The output socket from the modulator on the Microtan protruded too far and I removed the socket, soldering a coaxial lead directly to the unit. When I plugged the central-processor unit board into the motherboard and switched on, it worked. When I plugged the Tanex board in beside the CPU card and switched on it functioned until I added a full set of RAM chips.
Then it worked for just half a second before failing completely. There was no time to see an organised pattern on the VDU and then the screen went blank. I checked the Tancx board, which I had made from a kit, and resoldered many of the joints, looking always for thin whiskers of solder that might short out the power supply. Nothing obvious, even under a magnifying glass.
Eventually I connected a low resistance across the power-supply unit with a multimeter in series to measure the current the unit would put out before it shut down. After adjusting the current limiting variable resistance to allow the supply to give at least 1.5A, I reconnected the computer and the Tanex boards. This time it worked; it was just coincidence that the difference in current drawn by the Tanex board with the full complement of RAM was sufficient to shut down the power supply unit.

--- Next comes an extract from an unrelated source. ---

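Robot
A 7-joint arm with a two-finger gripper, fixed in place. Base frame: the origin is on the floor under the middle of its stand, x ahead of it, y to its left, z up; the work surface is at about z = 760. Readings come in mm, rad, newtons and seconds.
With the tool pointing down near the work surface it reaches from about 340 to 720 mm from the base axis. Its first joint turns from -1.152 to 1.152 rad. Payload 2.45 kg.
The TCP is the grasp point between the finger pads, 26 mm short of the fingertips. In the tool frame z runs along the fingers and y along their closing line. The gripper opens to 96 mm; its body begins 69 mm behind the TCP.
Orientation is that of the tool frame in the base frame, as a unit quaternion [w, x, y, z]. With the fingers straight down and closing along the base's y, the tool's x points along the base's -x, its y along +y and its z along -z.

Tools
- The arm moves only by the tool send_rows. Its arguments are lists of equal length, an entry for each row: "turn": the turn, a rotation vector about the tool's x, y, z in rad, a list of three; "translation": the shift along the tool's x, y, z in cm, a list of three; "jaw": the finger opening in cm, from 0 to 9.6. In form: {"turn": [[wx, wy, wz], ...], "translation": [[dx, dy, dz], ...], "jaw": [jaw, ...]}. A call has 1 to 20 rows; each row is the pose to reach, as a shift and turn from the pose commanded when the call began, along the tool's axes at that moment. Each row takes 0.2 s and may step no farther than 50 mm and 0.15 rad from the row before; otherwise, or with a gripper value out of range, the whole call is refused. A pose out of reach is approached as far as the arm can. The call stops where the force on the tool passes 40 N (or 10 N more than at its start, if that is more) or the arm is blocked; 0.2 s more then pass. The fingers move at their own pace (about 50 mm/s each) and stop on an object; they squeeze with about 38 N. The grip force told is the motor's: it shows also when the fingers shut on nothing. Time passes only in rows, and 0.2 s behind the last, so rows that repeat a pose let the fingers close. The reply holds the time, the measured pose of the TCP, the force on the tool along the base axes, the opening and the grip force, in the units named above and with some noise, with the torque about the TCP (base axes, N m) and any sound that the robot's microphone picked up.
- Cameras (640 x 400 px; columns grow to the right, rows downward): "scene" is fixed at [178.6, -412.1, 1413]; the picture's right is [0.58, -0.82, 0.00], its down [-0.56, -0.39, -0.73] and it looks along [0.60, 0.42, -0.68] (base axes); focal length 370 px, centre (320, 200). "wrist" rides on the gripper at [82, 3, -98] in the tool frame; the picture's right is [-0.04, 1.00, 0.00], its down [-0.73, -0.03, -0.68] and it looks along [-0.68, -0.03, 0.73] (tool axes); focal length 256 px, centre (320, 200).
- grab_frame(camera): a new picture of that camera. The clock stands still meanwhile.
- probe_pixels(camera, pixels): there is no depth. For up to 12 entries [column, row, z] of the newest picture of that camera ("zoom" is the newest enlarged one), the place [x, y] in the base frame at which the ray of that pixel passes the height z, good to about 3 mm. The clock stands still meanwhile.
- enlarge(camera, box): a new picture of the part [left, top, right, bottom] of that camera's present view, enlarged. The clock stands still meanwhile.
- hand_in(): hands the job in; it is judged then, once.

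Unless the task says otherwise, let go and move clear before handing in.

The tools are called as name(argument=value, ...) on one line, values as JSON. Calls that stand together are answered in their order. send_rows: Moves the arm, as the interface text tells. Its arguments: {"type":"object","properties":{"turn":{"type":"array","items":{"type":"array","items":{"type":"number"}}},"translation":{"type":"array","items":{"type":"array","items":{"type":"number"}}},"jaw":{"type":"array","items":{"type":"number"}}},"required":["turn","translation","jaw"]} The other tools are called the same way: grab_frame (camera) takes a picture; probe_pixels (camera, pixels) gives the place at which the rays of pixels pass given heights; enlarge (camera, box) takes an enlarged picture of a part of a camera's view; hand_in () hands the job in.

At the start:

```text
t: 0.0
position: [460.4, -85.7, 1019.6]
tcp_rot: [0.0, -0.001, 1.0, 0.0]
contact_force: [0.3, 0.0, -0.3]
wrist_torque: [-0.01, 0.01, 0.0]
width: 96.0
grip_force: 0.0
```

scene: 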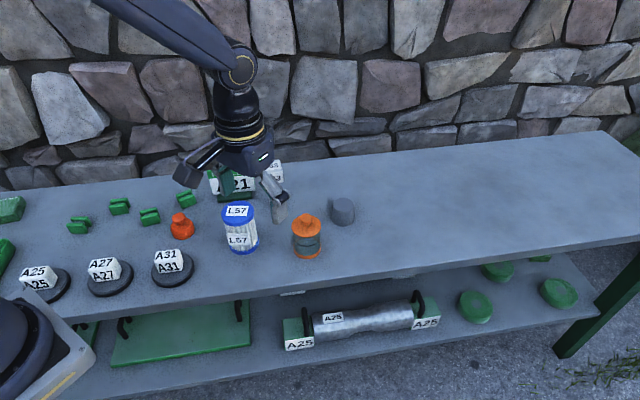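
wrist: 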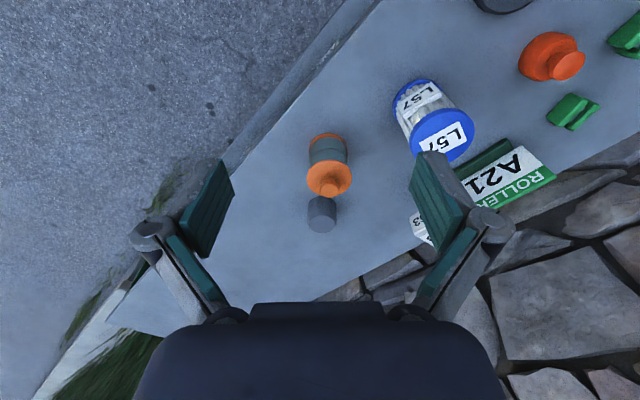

- The whole case weighs about 10 kgm. when it is packed.
- Asimov is easy to use, and the VDU sits comfortably on top of the computer case – the facility to do work on a word processor and to take the machine with you at night or at the weekends is splendid.
- If flat screens are developed to the stage where they are cheap and reliable in the near future I shall be tempted to mount one in the lid of the computer case so that I can write on the commuter train.
- The final touch would be an acoustic coupler to transmit and receive text down a telephone line.